Trinta e dois alvos paraenses
O Governo do Pará confirmou à imprensa que 32 mandados de prisão e busca e apreensão expedidos pela Justiça paraense foram cumpridos no âmbito da Operação Contenção, deflagrada no Rio de Janeiro. O secretário de Segurança Pública e Defesa Social do Pará, Ualame Machado, informou que até a tarde de quarta-feira, 29, cinco paraenses foram presos e outros 15 morreram em confronto com as forças de segurança. Os investigados atuavam em municípios como Belém, Ananindeua, Cametá, Tucuruí, Castanhal, Abaetetuba, Ipixuna do Pará e Irituia.

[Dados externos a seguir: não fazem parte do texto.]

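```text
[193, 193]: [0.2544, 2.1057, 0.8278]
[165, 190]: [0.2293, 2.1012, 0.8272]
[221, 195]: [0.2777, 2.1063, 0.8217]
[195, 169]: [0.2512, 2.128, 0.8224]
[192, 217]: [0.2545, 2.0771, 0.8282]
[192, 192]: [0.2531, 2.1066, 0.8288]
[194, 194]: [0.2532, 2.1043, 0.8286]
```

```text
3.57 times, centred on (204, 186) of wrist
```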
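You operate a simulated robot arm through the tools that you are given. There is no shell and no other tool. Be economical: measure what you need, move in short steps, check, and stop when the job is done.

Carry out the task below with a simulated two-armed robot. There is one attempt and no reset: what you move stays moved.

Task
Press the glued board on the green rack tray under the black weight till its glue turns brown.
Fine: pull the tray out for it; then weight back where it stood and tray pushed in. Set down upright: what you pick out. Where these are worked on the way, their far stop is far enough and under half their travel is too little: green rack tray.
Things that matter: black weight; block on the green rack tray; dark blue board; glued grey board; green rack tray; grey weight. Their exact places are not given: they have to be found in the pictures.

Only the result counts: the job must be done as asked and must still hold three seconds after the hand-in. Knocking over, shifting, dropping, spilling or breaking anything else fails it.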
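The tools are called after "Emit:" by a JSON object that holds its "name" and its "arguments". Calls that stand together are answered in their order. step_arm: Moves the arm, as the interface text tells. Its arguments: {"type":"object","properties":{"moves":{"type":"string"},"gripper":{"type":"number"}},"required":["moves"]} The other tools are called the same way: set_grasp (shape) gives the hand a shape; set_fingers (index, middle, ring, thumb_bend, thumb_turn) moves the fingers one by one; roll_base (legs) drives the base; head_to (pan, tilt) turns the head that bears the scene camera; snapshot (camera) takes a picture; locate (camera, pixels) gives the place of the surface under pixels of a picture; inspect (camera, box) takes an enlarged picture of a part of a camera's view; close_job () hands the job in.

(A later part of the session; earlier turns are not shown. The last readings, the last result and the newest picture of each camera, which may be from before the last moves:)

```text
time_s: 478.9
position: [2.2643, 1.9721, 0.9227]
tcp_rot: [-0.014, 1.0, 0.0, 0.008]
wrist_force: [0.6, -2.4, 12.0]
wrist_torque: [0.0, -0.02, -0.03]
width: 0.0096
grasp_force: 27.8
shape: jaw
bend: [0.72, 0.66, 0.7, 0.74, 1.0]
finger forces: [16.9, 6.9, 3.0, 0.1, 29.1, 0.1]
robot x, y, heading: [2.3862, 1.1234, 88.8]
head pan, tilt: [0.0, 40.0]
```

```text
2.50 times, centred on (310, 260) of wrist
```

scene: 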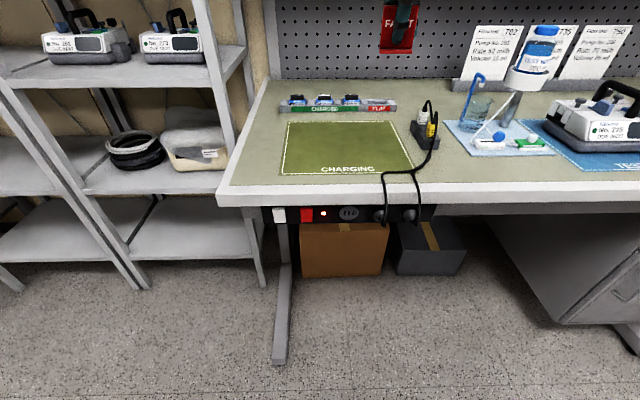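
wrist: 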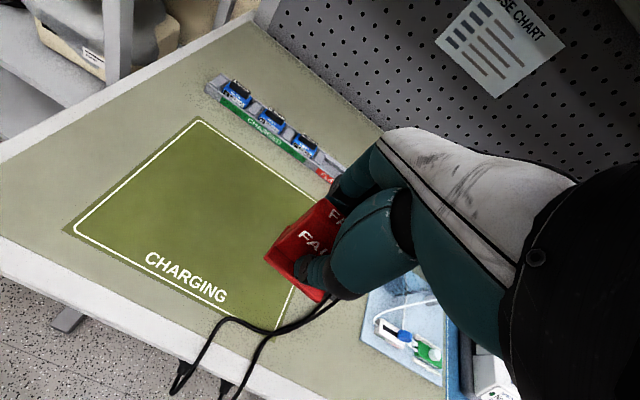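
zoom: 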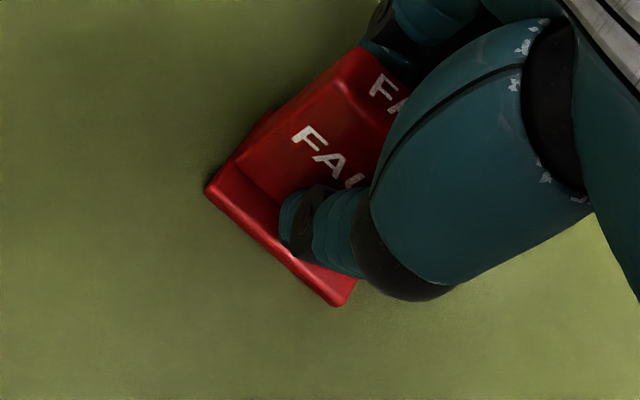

Segundo Machado, a operação teve papel fundamental na identificação de criminosos de alta periculosidade. “Todos os alvos localizados são pessoas de relevância na organização criminosa, envolvidas em extorsões, ataques a viaturas, tráfico e homicídios. Seguiremos trabalhando com forte investigação para localizar os demais”, declarou. O governo estadual informou, ainda, que segue atuando por meio de agências de inteligência e na troca de informações entre Estados, para combater o crime organizado e prender suspeitos foragidos.
ONG condena ação
O Fórum Brasileiro de Segurança Pública, organização da qual Aiala Colares é integrante, divulgou uma nota de repúdio à operação nos complexos da Penha e do Alemão. O texto critica a magnitude da letalidade – mais de 120 mortos – e questiona a ausência de coordenação federativa e de integração entre investigação criminal e inteligência financeira, como as do Conselho de Controle de Atividades Financeiras (Coaf) e da Receita Federal.
Para o Fórum, ações como essa não atingem as estruturas do crime organizado, mas reproduzem a violência nas periferias. “Os mortos, muitos dos quais eram crianças em 2010, quando da última grande operação no Complexo do Alemão, serão rapidamente repostos pelo crime organizado, que não será afetado pela operação”, diz o comunicado.
A entidade também criticou a forma como os corpos foram deixados na mata, sem isolamento da cena do crime. “Não é sobre ideologia, é sobre a observância da lei”, diz o texto, apontando que a ação teria sido conduzida com viés político, mais voltado à retórica do “morticínio” do que ao planejamento técnico.